On Sat, Jan 14, 2012 at 4:23 AM, Brice Thurin <bpsthurin@gmail.com> wrote:
Dear Ian,

Thank you for your reply. What I do not understand is that most of this code work fine when I am using Pyopengl with GLUT but it fails when I use is with a pyglet window?
Dunno.  You probably changed something small, or maybe there are small bugs in the PyOpenGL/PyGlet layers that lead to inconsistencies.  

I am intending to apply a gaussian filter with a shader once I got this bit working. It is why I am using glFloat.
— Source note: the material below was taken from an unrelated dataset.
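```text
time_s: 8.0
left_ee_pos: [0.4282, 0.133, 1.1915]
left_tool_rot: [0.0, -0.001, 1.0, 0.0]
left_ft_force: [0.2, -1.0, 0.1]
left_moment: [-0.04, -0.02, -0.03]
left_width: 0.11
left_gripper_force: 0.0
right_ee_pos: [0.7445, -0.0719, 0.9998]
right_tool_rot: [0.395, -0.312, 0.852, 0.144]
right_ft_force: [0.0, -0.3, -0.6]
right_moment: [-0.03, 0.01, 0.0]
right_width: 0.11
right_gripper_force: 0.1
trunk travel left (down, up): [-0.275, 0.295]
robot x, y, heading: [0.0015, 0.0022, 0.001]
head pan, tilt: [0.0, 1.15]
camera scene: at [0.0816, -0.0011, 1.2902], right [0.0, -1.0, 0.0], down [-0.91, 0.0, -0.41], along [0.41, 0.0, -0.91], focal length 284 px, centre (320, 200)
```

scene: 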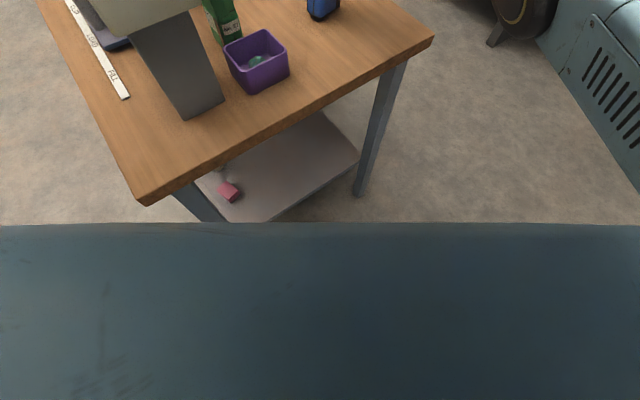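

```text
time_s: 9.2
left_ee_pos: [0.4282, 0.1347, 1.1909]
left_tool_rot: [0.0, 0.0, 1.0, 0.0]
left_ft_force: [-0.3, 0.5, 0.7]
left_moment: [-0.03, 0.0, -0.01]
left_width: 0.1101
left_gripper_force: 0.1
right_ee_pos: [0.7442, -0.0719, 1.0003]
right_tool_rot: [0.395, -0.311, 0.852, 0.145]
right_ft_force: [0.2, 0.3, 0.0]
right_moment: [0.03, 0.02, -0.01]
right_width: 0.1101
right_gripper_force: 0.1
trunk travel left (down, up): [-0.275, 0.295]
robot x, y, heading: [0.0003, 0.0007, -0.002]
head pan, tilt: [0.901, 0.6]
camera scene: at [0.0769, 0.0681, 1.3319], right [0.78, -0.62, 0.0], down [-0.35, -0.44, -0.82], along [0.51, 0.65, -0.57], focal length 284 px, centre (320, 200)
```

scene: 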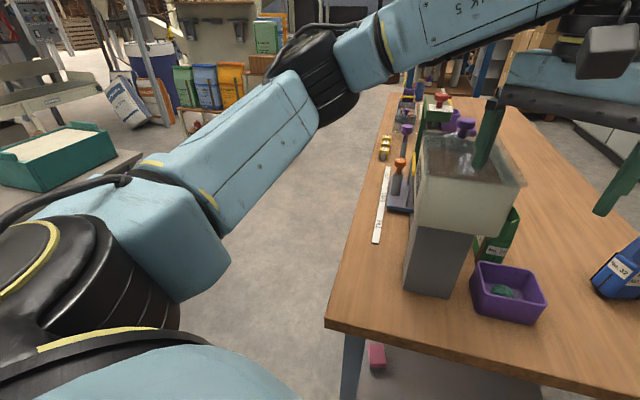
I thought the maximum value in that case would be 1.0.
Actually, I'm not sure why it wanted something in the range [0.0,255.0].  Perhaps one of those small bugs, eh?  Anyway, that refers to the datatype of what you pass in.  The texture you got almost certainly only has 8-bits duplicated four times, so you got no extra precision.

You could use GL_LUMINANCE16 or something, but I recommend you look into using the internal format flags GL_RGB[A]{16|32}F_ARB.  These are floating-point texture extensions (import from OpenGL.GL.ARB.texture_float).  Note that, if you want to render to them, you need to either specially set up your rendering context (not sure how in PyGlet) or, the better choice, use a framebuffer object.

-Don't use GL_LUMINANCE.  Use GL_RGB, and GL_RGBA.  If you're all for speed and are feeling up to it, always use GL_BGRA, because that's often how the GPU represents it internally.
- Could you tell me why I should not use GL_LUMINANCE
Well, it's not so much that you shouldn't use it, as there's no real need.  As I said, internally textures are often represented as GL_RGBA (and ALL textures WILL be represented as 4 channels, with almost always 8 bits each).  As per the documentation, GL_LUMINANCE duplicates the values.  So it would be more clear (and a touch faster at runtime) to just use GL_RGB in the first place.  And, if you use GL_RGB, you don't have to worry about writing any extra code when you start wanting to put actual color in your textures.